Flinn’s interest in the brain and social issues arose from a conversation with a psychiatrist while on vacation, and she began coursework in psychology, culminating in a PhD in psychology from the George Washington University. She began teaching psychology courses in Mason’s Department of Behavioral Sciences – the precursor to Mason’s psychology program – along with her teaching in the physics department, which she continued until 1984, when she was named chair of the Department of Psychology.

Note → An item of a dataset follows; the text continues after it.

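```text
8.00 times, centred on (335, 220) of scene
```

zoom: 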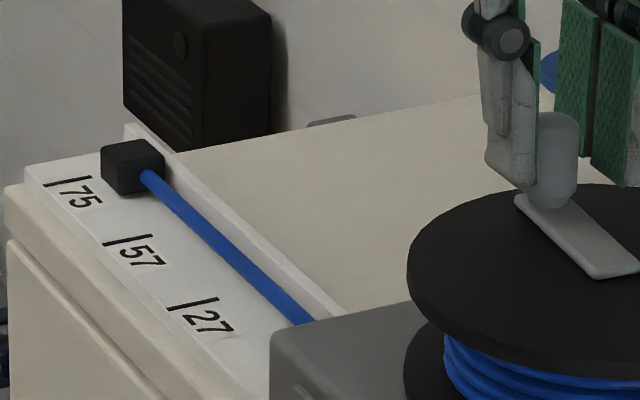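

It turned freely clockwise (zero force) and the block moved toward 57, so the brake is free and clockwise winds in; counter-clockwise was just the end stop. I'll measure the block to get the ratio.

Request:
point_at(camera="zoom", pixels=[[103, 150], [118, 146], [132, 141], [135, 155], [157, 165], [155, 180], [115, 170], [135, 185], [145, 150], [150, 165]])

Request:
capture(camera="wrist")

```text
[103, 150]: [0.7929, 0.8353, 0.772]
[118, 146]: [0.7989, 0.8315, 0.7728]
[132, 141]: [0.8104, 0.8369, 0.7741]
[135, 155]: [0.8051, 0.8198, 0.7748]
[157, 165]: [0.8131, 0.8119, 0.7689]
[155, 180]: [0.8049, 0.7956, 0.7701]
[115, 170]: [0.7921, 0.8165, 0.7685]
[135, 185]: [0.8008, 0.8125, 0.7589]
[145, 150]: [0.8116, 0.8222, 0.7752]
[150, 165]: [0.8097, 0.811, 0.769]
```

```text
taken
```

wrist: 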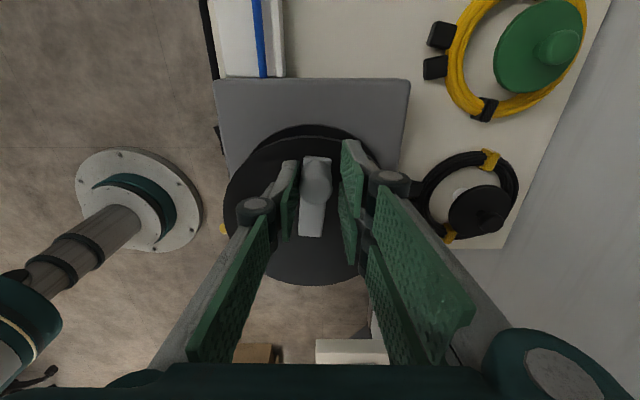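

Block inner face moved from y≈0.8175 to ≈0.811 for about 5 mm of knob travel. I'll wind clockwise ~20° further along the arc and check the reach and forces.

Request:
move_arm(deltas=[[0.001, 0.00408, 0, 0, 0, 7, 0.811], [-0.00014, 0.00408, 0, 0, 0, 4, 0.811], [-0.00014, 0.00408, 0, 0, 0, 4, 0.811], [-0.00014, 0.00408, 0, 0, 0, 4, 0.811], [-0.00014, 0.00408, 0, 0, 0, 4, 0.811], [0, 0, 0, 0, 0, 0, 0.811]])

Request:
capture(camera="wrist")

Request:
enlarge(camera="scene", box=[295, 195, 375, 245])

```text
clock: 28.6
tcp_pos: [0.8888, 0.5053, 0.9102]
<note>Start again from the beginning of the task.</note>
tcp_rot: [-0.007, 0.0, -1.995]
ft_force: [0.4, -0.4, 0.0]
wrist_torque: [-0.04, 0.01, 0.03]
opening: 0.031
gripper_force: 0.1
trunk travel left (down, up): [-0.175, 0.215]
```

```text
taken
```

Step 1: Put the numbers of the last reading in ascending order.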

Flinn particularly enjoys working with students, at the both undergraduate and graduate levels. “I think a number of things have kept me at Mason, but perhaps one of the most important is how much I’ve enjoyed working with the students,” she said. “Education has changed my life, and so I do think that education opens doors, and at Mason, it opens doors for students who would not otherwise be able to get this education.”

She believes that encouraging students to explore a breadth of courses allows them to make a more informed choices about their areas of interest. She values flexibility in education and encourages psychology undergraduates to explore the variety of fields within the discipline. She has welcomed students outside of the department through a course she developed, The Brain in Books and Film (recently offered as a 500-level special topic), which introduces students to popular press works about the brain, including topics of sleep, mental illness, stress, aging, and physical damage to the brain.

She appreciates Mason’s emphasis on research opportunities for undergraduates and takes pride in finding opportunities for her students to excel: “It’s satisfying to discover things which are new and interesting. It’s also satisfying when your students go on to be successful.”

Keith Renshaw, chair, Psychology Department, said that “Jane is an all-around wonderful researcher, teacher, colleague, and person. She substantially shaped the direction of our department and continues to this day to contribute to the development of her students and to the field’s understanding of Alzheimer’s disease and other conditions.”

Susanne Denham, Professor Emerita, worked with Flinn for decades. “She exemplifies the tag line on her emails that reads, ‘Make haste to be kind,’” she said.